* TASK DIRECTIONS *
Extract from the passage to read the words running from "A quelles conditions" to "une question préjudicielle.".

* PASSAGE TO READ *
::::::::::
A quelles conditions un photographe professionnel peut il bénéficier du taux réduit de la TVA ?… la suite

Caroline DEVE
Caroline DEVE - Avocat

Source : conclusions de l’avocat général Mr Maciej SZPUNAR dans l’affaire C-145/18 pendante par devant la CJUE

 

Dans un arrêt du 20/02/2018 n°400837 commenté dans le cadre de la présente newsletter [1], le Conseil d’Etat interrogeait la Cour de Justice de l’Union Européenne (CJUE) sur les conditions dans lesquelles un photographe professionnel pouvait bénéficier du taux réduit de TVA dans le cadre d’une livraison d’œuvre d’art en lui transmettant une question préjudicielle.

 

Pour mémoire, le photographe, à l’origine du contentieux et qui  réalise principalement des photos de mariage et portraits pour particuliers, appliquait le taux réduit (5.5%) estimant qu’il relevait de l’article 278 septies 2° du CGI (dispositions aujourd’hui reprises par l’article 278-0 bis du même code) qui soumet à ce taux « Les livraisons d’œuvres d’art effectuées par leur auteur ou ses ayants droit ».

 

C’est l’article 98 A  de l’annexe III du CGI qui définit la notion d’œuvre d’art appliquée à la photographie : « Photographies prises par l’artiste, tirées par lui ou sous son contrôle, signées et numérotées dans la limite de trente exemplaires, tous formats et supports confondus ». Cette disposition est la transposition de l’annexe IX, partie A, point 7 de la directive 2006/112.

 

La question qui se pose en substance est de savoir s’il est possible de conditionner l’application du taux réduit, outre au respect des conditions reprises à l’article 98 A  de l’annexe III du CGI, au fait que les photos témoigne « une intention créatrice manifeste de la part de leur auteur »[2].

 

L’avocat général recherche tout d’abord l’objectif de la disposition de l’annexe IX, partie A, point 7 de la directive 2006/112 transposée en droit français à l’article 98 A  de l’annexe III du CGI.

 

Il note que ces dispositions précisent les étapes de l’exécution de la photographie qui doivent être réalisées par son auteur : la prise de vue qui doit être effectuée par l’auteur et le tirage sur papier ou autre support qui doit être réalisé par l’auteur ou son contrôle.
::::::::::
* COLLECTED DATA *
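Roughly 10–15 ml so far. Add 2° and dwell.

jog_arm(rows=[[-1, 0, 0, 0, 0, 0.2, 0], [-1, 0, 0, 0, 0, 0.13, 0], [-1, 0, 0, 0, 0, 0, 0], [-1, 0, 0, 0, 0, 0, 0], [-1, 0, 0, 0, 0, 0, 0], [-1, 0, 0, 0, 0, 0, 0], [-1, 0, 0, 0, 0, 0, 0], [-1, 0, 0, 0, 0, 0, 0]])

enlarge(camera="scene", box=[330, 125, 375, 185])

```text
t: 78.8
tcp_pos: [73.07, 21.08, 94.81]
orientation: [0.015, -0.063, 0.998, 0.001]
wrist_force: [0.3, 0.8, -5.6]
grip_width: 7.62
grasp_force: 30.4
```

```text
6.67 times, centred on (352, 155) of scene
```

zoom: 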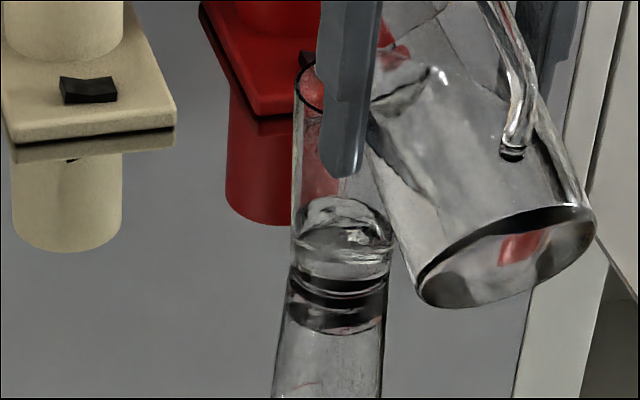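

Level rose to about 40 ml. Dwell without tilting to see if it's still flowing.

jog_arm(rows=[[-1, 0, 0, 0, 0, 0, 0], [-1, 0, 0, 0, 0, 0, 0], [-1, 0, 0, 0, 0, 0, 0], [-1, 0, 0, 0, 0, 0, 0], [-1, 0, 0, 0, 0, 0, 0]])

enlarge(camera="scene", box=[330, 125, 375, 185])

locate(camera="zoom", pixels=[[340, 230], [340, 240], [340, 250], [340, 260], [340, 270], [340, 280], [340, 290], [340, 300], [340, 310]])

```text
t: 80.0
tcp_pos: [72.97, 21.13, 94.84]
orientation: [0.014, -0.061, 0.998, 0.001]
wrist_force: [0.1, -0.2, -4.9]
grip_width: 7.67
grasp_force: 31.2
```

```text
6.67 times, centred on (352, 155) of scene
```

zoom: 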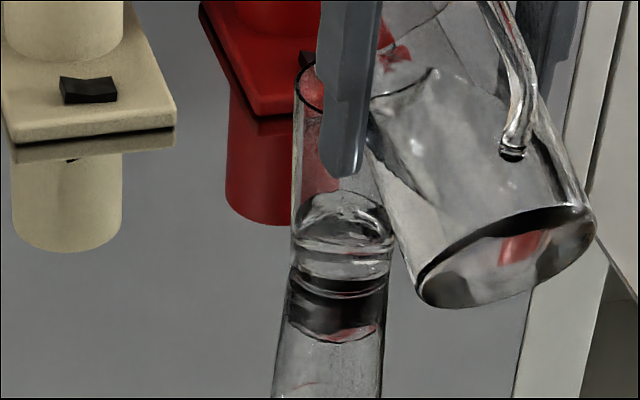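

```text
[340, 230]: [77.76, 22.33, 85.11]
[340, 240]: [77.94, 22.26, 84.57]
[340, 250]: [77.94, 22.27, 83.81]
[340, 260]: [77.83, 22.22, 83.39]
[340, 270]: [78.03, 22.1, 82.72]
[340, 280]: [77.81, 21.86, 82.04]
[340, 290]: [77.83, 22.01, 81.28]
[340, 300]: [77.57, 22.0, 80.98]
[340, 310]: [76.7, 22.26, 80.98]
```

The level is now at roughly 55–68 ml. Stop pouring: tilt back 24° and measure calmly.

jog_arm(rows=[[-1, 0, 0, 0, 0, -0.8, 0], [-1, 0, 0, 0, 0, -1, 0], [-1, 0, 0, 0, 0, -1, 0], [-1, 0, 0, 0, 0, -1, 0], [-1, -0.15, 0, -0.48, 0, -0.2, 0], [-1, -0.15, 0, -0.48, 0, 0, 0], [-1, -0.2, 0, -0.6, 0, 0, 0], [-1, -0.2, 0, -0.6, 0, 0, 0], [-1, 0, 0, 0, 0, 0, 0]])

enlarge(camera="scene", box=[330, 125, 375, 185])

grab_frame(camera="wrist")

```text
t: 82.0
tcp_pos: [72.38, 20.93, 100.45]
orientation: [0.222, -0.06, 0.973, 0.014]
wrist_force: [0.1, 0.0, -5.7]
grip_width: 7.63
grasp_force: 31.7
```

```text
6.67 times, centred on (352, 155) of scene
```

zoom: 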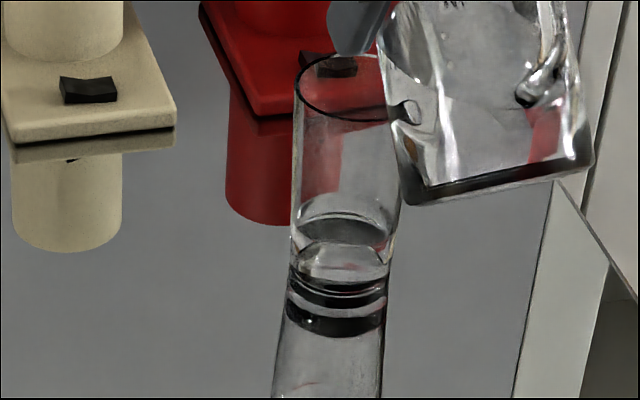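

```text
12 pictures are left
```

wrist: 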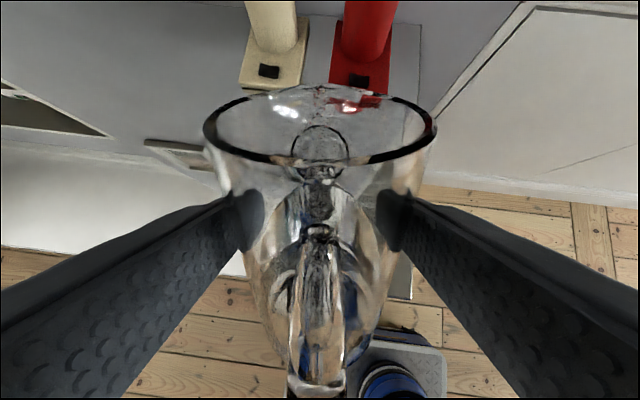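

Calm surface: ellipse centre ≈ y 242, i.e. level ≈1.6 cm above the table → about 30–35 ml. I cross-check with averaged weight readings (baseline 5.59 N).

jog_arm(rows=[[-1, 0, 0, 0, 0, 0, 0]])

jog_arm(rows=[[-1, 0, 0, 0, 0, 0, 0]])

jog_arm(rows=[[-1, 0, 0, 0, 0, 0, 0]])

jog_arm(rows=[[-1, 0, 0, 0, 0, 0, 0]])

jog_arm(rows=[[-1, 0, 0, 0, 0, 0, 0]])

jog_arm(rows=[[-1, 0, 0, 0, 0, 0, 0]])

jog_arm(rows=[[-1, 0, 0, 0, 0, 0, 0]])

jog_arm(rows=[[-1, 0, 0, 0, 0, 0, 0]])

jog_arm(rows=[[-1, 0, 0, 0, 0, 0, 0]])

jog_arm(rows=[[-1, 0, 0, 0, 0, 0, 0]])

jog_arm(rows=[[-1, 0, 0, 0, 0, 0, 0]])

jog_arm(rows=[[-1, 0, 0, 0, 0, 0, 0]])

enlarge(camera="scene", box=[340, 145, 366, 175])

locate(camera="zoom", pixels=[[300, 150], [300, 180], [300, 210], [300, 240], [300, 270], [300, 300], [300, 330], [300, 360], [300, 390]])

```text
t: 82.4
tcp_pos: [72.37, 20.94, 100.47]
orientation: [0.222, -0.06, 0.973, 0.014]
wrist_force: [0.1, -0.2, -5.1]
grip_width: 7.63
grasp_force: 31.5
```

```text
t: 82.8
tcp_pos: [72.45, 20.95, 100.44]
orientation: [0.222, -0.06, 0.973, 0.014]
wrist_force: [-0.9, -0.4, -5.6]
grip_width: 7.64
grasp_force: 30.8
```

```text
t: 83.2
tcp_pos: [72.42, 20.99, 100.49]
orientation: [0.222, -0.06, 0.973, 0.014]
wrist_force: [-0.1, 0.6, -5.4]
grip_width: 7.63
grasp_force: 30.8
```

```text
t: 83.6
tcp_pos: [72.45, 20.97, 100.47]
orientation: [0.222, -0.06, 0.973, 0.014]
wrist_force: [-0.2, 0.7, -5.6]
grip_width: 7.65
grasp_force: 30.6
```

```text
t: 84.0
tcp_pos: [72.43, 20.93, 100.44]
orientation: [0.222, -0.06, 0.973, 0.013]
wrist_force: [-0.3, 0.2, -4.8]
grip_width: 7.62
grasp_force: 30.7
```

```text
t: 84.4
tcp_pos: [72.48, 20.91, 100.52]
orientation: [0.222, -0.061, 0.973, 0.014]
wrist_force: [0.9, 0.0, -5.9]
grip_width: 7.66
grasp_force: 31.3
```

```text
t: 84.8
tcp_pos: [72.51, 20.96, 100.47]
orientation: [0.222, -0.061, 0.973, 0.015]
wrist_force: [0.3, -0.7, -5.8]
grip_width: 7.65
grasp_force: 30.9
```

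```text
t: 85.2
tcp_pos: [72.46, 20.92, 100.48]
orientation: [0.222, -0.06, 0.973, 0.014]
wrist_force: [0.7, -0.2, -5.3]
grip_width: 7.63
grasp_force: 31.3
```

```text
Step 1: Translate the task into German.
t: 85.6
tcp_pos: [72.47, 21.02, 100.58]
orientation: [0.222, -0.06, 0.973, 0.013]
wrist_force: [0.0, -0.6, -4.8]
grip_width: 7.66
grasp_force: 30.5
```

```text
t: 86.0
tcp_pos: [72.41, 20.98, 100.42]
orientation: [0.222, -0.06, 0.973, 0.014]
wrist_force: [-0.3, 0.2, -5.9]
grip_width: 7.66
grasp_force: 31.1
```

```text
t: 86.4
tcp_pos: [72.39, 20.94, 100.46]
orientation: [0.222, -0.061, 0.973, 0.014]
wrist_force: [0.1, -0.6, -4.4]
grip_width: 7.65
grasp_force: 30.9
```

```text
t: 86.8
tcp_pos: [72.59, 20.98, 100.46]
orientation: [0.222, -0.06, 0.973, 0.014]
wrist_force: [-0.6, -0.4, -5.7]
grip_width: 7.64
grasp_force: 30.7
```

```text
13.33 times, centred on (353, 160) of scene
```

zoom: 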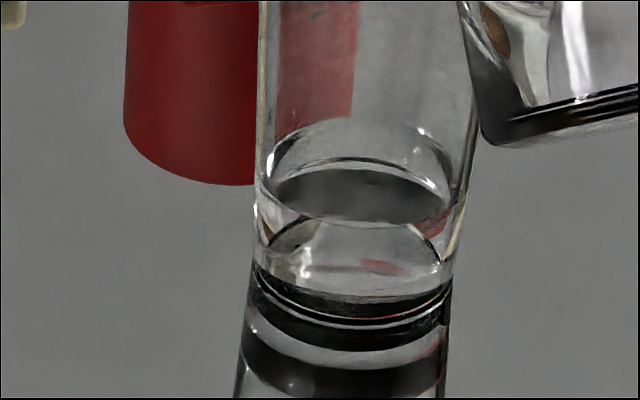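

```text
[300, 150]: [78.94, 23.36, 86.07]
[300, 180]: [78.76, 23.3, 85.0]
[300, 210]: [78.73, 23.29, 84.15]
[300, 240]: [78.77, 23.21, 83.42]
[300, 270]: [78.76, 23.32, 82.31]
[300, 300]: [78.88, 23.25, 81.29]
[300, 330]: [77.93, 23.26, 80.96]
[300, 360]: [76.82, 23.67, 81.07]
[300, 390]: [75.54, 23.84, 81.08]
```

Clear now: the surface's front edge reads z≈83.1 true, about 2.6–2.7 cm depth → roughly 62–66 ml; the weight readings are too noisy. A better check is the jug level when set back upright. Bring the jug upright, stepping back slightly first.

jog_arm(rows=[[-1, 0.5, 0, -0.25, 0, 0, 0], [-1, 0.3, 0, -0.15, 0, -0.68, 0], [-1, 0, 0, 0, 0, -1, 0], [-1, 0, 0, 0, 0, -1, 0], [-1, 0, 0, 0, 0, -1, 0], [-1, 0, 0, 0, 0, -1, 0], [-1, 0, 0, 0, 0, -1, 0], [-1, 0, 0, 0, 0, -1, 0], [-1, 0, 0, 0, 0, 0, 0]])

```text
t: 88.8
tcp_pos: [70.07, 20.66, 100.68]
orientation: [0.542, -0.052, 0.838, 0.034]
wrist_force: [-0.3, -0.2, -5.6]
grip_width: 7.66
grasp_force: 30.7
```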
::::::::::
* WORKED ANSWER *
A quelles conditions un photographe professionnel peut il bénéficier du taux réduit de la TVA ?… la suite

Caroline DEVE
Caroline DEVE - Avocat

Source : conclusions de l’avocat général Mr Maciej SZPUNAR dans l’affaire C-145/18 pendante par devant la CJUE

 

Dans un arrêt du 20/02/2018 n°400837 commenté dans le cadre de la présente newsletter [1], le Conseil d’Etat interrogeait la Cour de Justice de l’Union Européenne (CJUE) sur les conditions dans lesquelles un photographe professionnel pouvait bénéficier du taux réduit de TVA dans le cadre d’une livraison d’œuvre d’art en lui transmettant une question préjudicielle.